Oh gosh, I don’t know how much longer we’ll be able to embed tweets. It’s a shame–I like having the opportunity to click through and see the conversation, look for context, and so forth. In any case this is a brutal parody of how some NYT writers (and writers generally) write about NYC as the center of the world.
What to say about Twitter? I’m still on it, for now. I haven’t picked up any of the hot new platforms because I haven’t had time to research and try them out. I have been feeling a sort of grief for the particular ways Twitter has served me: connecting me with food scholars when I was a food scholar, with folks from The Toast commentariat when The Toast closed its doors, and with literary magazines and opportunities as I find my way as a creative writer. I feel worried wondering how the literary world in particular will manage publicity and discoverability without it. I have also been feeling a deranged glee watching how very, very badly the transition of power has been handled.
I haven’t read any linkable articles that quite capture the complexities of this sinking ship. The best commentary I’ve read about the decline of Twitter…. have been tweets.

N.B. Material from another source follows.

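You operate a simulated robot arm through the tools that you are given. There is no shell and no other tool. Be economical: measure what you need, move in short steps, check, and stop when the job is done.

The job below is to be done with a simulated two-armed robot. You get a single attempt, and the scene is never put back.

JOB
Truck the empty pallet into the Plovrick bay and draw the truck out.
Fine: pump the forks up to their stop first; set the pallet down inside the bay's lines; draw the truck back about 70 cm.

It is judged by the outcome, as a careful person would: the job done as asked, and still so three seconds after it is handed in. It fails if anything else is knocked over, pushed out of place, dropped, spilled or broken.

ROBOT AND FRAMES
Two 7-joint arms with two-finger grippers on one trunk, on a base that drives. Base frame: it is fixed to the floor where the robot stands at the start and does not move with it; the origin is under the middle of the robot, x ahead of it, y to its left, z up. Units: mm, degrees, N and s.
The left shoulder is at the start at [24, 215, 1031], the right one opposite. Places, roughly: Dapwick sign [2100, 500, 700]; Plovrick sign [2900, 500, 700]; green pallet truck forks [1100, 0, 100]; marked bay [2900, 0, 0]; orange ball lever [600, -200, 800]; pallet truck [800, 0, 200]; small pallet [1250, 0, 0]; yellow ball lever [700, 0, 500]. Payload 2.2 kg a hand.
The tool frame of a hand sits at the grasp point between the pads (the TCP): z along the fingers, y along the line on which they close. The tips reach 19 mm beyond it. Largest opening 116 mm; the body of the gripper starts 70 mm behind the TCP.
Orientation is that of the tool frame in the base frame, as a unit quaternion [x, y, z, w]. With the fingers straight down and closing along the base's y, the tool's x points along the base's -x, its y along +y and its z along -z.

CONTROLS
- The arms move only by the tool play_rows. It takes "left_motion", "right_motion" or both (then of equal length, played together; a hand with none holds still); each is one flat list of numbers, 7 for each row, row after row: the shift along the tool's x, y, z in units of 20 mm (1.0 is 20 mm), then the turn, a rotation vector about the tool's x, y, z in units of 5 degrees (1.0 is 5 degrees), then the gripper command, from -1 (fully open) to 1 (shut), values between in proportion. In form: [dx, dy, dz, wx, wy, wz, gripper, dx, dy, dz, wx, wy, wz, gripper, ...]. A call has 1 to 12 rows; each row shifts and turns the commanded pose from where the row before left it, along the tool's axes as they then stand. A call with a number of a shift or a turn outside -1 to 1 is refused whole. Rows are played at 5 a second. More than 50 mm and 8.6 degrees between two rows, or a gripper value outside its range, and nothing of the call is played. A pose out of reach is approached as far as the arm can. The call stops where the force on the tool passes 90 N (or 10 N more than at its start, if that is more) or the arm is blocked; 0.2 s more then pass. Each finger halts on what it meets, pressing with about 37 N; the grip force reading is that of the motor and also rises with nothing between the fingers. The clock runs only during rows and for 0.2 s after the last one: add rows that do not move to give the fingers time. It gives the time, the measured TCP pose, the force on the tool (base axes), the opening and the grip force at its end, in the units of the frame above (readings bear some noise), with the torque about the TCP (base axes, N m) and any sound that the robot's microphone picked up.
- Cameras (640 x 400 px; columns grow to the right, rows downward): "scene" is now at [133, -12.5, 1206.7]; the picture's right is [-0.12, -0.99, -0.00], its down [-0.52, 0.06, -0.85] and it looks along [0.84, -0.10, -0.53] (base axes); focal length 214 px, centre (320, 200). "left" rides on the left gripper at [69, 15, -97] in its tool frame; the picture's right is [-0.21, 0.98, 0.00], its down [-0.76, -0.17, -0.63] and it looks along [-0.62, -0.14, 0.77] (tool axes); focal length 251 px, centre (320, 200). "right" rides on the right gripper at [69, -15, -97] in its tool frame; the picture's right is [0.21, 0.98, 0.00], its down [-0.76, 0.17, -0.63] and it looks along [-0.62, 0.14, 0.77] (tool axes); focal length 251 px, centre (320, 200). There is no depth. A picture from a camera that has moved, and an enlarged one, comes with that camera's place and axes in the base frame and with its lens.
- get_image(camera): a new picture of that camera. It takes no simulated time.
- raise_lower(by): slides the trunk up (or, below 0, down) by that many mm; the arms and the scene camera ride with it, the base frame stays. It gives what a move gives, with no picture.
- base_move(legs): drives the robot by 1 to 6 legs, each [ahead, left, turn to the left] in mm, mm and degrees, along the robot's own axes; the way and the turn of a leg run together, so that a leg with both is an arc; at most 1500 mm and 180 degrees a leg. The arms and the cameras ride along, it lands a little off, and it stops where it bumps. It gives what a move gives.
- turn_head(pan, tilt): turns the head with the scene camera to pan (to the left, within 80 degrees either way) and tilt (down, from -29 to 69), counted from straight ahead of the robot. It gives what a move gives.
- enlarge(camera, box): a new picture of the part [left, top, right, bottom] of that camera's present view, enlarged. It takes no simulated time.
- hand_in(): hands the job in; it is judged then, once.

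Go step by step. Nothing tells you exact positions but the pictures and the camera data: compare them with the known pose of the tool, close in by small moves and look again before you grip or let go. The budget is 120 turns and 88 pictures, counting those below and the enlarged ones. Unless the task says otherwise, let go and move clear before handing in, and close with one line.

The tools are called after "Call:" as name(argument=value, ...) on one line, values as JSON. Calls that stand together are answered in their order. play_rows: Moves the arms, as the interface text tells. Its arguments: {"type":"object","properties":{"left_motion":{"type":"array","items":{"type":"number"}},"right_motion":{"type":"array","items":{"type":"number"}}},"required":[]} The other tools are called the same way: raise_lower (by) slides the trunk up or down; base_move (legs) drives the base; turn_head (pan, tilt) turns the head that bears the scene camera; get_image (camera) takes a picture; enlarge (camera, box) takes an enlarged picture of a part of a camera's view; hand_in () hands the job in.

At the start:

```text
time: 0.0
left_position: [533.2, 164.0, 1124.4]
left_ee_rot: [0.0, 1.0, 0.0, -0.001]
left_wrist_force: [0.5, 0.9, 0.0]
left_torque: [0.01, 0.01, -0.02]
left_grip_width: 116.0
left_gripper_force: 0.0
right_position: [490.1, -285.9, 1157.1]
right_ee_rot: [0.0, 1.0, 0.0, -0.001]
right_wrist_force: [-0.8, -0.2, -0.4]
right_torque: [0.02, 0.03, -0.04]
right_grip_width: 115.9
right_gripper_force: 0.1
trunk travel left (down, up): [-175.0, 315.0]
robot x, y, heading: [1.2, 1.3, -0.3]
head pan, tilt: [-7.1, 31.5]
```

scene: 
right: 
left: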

The first weekend in November was balmy and humid. I took a train out and spent a lovely afternoon in New Hope with two of my writing group friends, drawing tarot cards and dreaming and making each other laugh. I spent the second weekend of November in New Jersey with my mom, my college BFF, and his family. We cooked lavish meals, played cards, and went to an odd little museum that features fossils, minerals, and an enormous collection of musical automata. The third weekend of November was tree planting weekend: I helped a multilingual group of moms and teachers plant six trees behind their grade school, and led a small crew to plant sidewalk trees in southwest Philly. It was cold and windy all weekend; we layered up and kept our hands warm with coffee and cocoa. The fourth weekend, of course, was a holiday; I made no plans except to read, to decorate my home, and to keep up with grading. I did cook dinner with friends and went to see a tiny exhibition featuring artifacts of climate science from the 18th century to the present. In ballet, we began rehearsing choreography for our holiday party.
The course I am TAing for continued in earnest this month, and I had to learn how to balance responding to student work and occasionally designing and leading a workshop with my book reviews, my day job, my hobbies, and my life. It was not easy. But I loved chatting with these students in class and on discussion boards. The students who take these classes tend to form very generous, supportive cohorts, and to approach the readings with curiosity and open-mindedness. It is a pleasure to work with them.
I coped with my busy schedule by burying myself in books between obligations–at meals, in the bath, before bed. It got cold enough for me to realize how poorly the second floor of my still-new-to-me home is insulated, so I hung curtains and put electric blankets in my bed and the cat’s bed. It began getting dark before 5 and I had to remember how to enjoy the pleasures of late afternoon nighttime, the strangely cozy closeness of seeing the sun completely set before dinner. On one of the early dusks I sat on a friend’s stoop watching the night breeze stir up papery leaves, and I remember thinking “there is still so much night left.”